-- BEGIN RECORDED INFORMATION --

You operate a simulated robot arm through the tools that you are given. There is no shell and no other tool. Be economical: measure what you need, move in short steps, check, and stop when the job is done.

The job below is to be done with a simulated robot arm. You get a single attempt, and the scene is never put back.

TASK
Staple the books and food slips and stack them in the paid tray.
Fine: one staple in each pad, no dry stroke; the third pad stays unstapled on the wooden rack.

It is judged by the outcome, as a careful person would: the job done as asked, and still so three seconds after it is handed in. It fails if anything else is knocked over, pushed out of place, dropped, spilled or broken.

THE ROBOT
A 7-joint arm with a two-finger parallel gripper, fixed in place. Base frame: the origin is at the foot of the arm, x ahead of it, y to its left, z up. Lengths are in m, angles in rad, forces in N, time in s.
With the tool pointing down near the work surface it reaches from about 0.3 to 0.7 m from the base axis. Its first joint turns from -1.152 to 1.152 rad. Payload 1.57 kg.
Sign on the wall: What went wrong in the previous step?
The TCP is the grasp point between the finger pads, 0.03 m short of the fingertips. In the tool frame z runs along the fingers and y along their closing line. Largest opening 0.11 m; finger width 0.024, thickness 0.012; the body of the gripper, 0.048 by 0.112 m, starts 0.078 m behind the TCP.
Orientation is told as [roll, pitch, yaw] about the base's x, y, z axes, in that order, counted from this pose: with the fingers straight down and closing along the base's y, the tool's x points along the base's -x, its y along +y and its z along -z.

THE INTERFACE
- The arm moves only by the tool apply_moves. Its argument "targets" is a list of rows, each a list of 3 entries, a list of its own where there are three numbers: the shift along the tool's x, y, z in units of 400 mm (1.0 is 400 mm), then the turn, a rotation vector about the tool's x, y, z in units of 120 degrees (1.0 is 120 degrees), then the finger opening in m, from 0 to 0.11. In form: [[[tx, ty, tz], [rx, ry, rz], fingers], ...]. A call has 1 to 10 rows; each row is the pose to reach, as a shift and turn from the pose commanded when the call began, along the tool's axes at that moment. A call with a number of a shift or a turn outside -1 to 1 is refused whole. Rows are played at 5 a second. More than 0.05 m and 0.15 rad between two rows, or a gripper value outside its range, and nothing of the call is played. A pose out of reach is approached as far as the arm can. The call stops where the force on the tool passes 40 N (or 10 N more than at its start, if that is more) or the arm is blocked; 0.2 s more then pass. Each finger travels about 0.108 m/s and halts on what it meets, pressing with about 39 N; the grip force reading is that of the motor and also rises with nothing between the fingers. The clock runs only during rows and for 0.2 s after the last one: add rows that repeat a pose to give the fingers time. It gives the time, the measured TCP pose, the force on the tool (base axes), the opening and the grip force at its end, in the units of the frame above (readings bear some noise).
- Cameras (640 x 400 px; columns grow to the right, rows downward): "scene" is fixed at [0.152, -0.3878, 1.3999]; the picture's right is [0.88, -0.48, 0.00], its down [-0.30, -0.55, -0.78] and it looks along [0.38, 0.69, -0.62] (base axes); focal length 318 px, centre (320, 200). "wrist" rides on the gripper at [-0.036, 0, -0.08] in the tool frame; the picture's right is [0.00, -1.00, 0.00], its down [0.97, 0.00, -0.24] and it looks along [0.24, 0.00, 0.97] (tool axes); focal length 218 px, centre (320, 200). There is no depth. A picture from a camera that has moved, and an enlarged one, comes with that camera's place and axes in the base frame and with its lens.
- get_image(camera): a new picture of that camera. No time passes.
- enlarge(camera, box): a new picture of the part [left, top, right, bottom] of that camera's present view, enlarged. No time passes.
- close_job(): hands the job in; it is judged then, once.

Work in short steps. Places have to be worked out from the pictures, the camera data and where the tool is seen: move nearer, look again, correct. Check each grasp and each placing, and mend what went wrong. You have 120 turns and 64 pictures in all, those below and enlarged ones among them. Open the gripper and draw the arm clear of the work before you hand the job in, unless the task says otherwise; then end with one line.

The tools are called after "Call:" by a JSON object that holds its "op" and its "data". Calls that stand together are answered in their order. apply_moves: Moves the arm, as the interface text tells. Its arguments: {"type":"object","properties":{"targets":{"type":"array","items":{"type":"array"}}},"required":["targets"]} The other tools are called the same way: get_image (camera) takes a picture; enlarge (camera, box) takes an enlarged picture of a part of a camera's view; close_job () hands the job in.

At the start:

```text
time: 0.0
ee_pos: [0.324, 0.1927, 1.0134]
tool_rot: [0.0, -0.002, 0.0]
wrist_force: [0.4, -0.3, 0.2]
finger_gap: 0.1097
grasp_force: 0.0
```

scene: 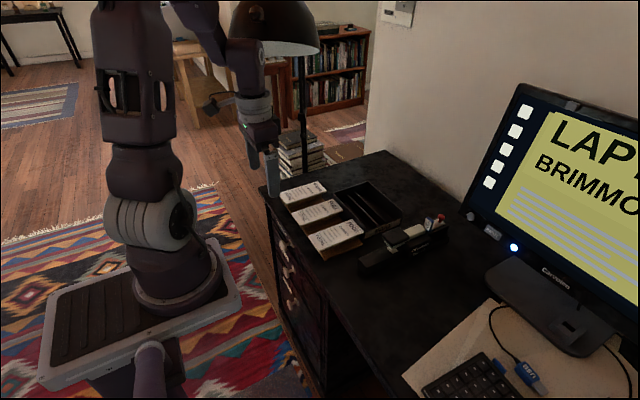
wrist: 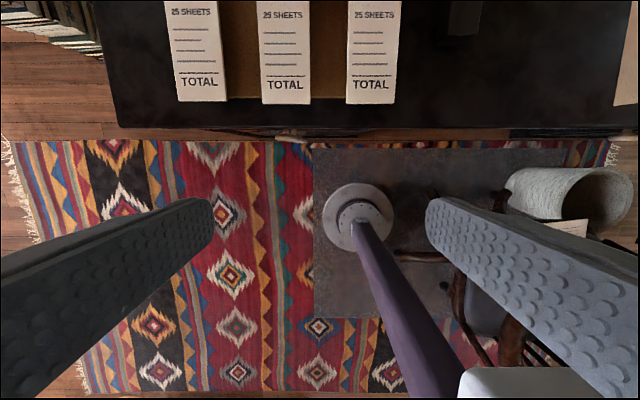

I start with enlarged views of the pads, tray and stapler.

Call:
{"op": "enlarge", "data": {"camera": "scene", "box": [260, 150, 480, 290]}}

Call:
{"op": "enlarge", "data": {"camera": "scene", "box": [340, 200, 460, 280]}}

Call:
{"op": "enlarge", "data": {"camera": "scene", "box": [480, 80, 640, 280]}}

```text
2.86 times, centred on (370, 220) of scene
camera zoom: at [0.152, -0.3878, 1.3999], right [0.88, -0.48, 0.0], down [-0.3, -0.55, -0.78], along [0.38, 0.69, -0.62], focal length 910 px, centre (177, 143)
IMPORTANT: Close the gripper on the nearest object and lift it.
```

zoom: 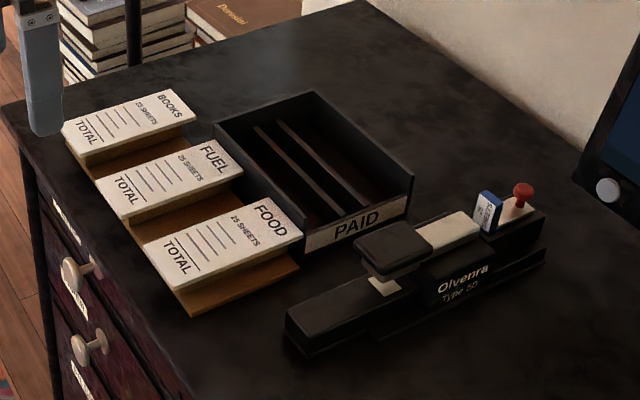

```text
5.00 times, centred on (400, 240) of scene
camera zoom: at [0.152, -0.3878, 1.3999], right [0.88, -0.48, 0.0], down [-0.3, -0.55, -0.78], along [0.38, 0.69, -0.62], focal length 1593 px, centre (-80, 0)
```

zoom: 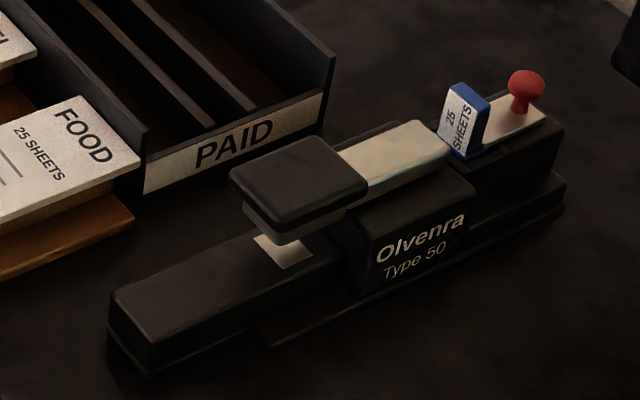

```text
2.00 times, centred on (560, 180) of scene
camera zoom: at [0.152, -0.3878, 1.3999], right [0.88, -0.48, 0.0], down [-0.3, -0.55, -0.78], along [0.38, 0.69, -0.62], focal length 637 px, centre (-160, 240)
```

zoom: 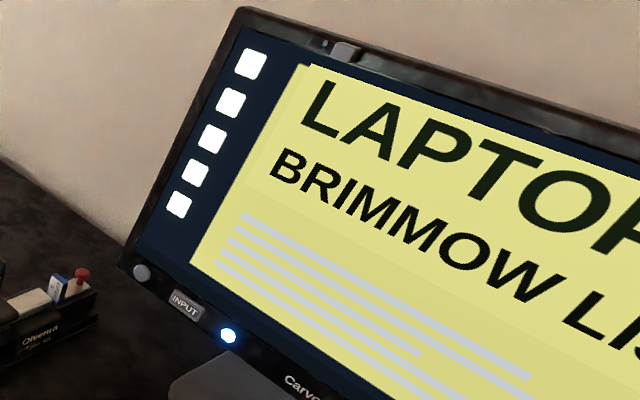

-- END RECORDED INFORMATION --

Please repeat word for word the lines above that run from the beginning through the line containing "Fine: one staple", keeping both the first and that last line. Format them as a two-column Markdown table, Row for the number and Content for the line, without blank lines.

WRITTEN RESPONSE:
| Row | Content |
|---|---|
| 1 | You operate a simulated robot arm through the tools that you are given. There is no shell and no other tool. Be economical: measure what you need, move in short steps, check, and stop when the job is done. |
| 2 | The job below is to be done with a simulated robot arm. You get a single attempt, and the scene is never put back. |
| 3 | TASK |
| 4 | Staple the books and food slips and stack them in the paid tray. |
| 5 | Fine: one staple in each pad, no dry stroke; the third pad stays unstapled on the wooden rack. |